Net earnings before goodwill amortization and exceptional charges, including the impact of the Argentine Peso devaluation, were €1.5bn — an increase of 36.2 per cent on last year. This was probably the best result in the industry world-wide.
How worried are you about Casino's entry onto your home Dutch market via its participation in your largest rival, Laurus?
Casino is not exactly an unknown quantity for us as we have co-operated for many years in the past on a number of projects — in fact, I was even a board member. Casino will certainly have its hands full with its new Dutch partner, and we look forward to meeting them on our home market.
As regards Laurus, we are used to competing with their best fascias, Edah and Super De Boer, in the Netherlands. Our own Dutch banners Albert Heijn and C1000 are very well established on the Dutch market so we feel more than confident of meeting any challenge they may wish to make.

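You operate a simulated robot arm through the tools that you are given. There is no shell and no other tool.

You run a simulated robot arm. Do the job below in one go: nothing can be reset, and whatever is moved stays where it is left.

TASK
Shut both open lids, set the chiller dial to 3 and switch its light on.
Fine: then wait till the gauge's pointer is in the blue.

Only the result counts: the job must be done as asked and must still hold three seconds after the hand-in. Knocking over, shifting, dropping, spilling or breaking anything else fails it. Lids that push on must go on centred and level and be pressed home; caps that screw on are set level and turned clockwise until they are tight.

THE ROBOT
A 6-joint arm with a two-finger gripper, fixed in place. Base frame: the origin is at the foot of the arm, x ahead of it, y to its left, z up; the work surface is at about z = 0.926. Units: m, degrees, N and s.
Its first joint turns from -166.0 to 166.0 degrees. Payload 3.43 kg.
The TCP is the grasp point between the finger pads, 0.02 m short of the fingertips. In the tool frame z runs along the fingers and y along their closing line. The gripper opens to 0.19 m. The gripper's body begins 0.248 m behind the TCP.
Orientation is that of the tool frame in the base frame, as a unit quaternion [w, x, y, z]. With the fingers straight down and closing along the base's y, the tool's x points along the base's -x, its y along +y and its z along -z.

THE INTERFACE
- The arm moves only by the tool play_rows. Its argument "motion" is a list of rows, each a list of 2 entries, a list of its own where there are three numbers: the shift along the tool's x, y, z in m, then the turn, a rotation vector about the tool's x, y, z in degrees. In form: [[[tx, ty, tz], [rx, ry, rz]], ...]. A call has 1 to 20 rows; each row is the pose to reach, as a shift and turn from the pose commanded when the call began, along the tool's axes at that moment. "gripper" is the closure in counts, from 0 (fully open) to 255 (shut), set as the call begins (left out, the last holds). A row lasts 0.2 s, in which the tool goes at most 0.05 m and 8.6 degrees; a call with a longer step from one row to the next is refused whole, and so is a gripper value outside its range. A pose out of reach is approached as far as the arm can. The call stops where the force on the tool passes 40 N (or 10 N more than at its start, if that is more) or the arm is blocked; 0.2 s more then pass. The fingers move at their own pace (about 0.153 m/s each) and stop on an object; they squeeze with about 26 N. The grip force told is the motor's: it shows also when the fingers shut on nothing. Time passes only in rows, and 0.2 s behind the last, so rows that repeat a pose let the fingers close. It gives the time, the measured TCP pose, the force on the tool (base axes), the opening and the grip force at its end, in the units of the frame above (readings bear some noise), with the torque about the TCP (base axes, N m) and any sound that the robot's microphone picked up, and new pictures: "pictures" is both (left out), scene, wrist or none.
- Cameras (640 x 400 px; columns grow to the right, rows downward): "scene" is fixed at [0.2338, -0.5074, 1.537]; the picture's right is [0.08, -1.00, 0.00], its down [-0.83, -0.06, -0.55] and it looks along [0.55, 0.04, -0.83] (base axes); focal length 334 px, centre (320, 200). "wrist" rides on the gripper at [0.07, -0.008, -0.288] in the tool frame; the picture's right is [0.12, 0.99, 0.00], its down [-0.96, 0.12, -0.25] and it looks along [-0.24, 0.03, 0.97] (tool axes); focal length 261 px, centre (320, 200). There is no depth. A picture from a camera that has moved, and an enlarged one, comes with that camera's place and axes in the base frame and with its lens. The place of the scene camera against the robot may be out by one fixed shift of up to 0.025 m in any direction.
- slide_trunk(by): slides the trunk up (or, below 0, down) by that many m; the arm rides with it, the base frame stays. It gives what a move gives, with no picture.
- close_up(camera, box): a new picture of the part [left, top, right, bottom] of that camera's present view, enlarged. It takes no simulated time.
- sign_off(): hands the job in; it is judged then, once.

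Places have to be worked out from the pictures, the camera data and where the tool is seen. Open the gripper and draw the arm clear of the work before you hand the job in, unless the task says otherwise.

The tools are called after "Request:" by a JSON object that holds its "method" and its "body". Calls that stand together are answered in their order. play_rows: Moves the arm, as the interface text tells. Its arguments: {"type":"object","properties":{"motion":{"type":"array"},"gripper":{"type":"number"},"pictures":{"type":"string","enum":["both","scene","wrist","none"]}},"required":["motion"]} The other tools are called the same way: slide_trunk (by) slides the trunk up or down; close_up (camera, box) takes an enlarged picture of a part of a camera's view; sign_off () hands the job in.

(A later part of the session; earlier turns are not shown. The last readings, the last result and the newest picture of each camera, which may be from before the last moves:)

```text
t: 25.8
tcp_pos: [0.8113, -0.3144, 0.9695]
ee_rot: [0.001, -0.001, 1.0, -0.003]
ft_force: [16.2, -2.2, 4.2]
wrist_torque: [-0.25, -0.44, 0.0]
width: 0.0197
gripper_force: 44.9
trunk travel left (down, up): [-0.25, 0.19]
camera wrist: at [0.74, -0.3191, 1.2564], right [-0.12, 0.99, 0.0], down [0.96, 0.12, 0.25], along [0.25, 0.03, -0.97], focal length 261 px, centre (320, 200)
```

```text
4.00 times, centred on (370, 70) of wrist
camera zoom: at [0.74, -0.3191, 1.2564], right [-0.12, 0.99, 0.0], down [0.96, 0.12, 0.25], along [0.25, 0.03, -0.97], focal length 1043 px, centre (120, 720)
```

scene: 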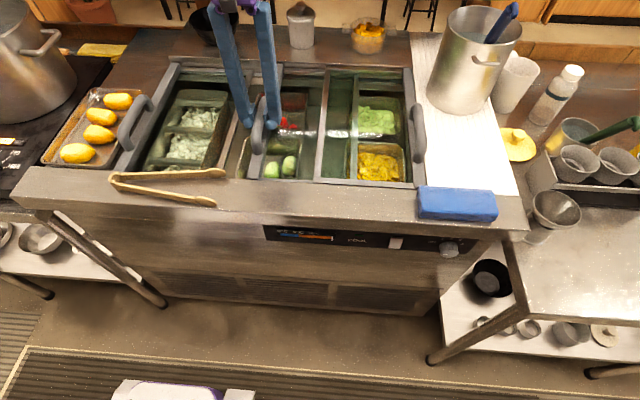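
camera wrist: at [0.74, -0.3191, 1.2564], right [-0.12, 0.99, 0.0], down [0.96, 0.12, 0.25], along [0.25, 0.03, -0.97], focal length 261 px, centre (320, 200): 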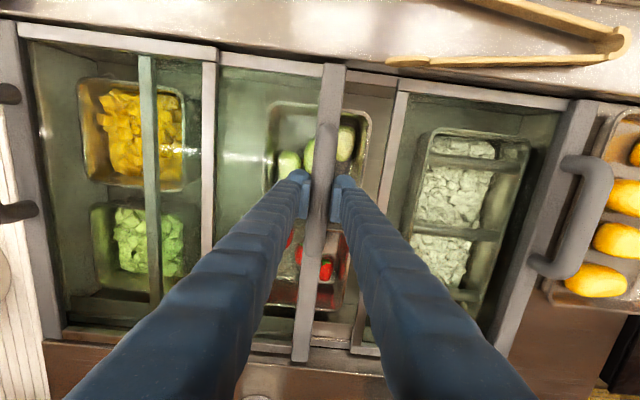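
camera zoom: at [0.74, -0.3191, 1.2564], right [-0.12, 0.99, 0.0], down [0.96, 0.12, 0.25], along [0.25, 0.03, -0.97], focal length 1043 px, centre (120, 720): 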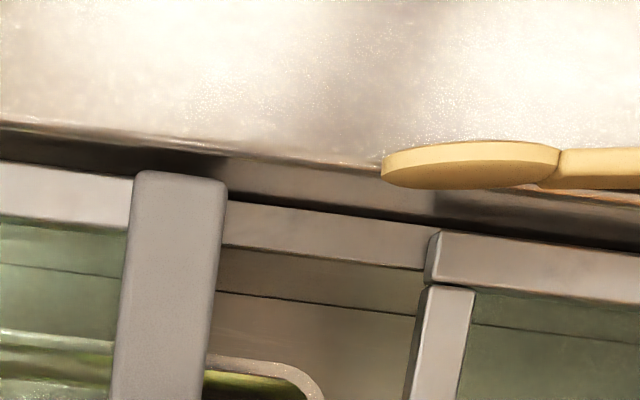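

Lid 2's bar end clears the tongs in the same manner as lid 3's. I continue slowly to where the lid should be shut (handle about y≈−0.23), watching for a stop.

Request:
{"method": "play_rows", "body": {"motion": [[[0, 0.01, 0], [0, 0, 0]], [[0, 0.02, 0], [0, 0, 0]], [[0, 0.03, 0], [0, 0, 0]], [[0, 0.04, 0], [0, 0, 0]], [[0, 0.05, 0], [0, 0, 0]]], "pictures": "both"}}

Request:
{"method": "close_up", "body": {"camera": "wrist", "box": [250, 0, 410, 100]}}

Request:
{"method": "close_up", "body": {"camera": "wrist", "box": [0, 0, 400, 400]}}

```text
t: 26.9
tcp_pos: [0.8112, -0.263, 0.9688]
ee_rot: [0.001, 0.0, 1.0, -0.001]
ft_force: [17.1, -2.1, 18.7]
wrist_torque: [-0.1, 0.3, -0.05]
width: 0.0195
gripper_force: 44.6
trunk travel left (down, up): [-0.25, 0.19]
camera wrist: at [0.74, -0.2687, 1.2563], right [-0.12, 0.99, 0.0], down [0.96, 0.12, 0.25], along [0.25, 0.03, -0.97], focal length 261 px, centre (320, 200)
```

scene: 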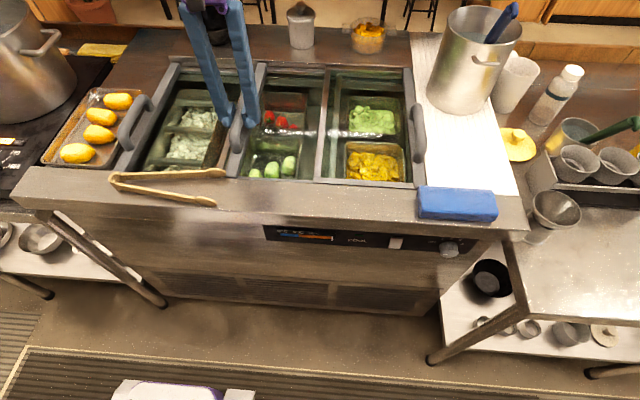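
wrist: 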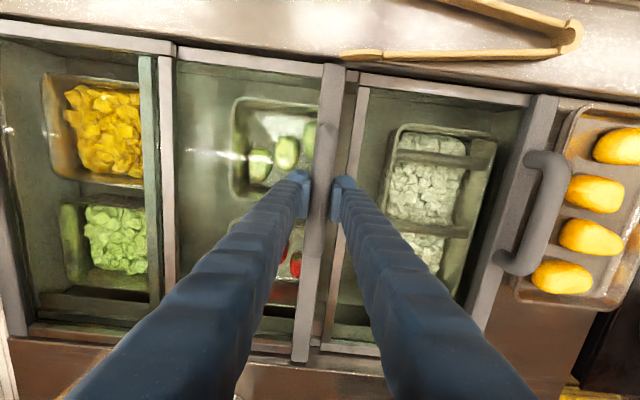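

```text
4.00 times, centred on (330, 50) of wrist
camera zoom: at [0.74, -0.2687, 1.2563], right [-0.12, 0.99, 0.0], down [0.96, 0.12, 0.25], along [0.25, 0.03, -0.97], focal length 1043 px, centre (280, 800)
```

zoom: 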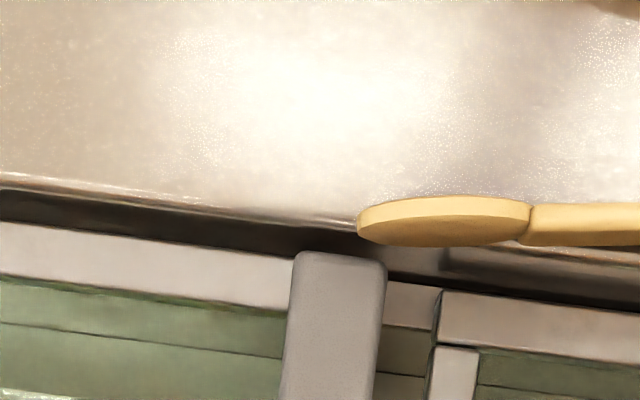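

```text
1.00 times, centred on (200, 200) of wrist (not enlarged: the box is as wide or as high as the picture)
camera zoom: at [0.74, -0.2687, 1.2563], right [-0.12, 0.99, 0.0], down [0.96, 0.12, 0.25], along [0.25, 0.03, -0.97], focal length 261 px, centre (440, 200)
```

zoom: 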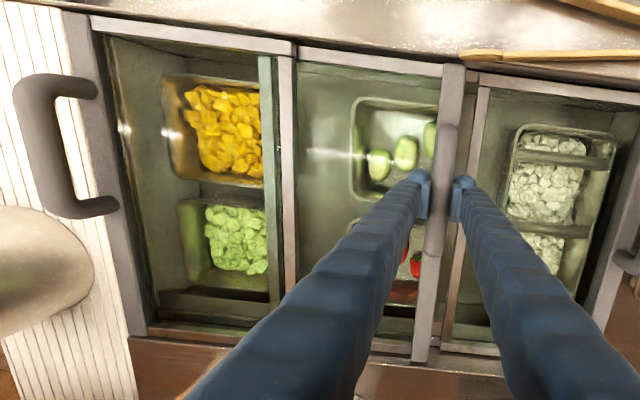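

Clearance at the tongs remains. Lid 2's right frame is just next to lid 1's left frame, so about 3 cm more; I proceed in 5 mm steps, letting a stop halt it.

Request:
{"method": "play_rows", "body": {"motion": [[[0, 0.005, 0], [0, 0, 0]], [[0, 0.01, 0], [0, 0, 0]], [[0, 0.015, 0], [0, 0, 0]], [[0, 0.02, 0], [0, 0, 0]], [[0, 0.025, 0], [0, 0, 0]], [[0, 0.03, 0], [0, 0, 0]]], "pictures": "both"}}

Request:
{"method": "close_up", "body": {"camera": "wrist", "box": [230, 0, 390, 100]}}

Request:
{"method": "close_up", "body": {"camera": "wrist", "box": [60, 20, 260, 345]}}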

In the past, you have been conspicuously enthusiastic regarding international acquisitions. Why are you now sounding a note of caution?
There are three main reasons for this. Firstly, in the current economic situation, we consider that it is more important to focus on organic growth and profits than on acquisitions. Organic growth and the occasional smaller acquisition will be financed from operating cash-flow.
Secondly, we have a tremendous amount of work to do in order to integrate recent acquisitions and need some breathing space. These include U.S. Food Service, our biggest acquisition ever, Bruno’s in the United States as well as a number of smaller acquisitions in Spain and Latin America.
Thirdly, you cannot go to financial markets too frequently with a call on funds; both with debt and equity you have to be careful. Having said this, I am convinced that international retail consolidation will continue to increase although it is difficult to guess the time scale.
If there was a proposition out there that we simply couldn’t ignore, then obviously we’d take a look at it, but I am not prepared to speculate and give you any names. There are certainly a number of CEOs in the trade who are convinced their company is worth considerably more than the market thinks.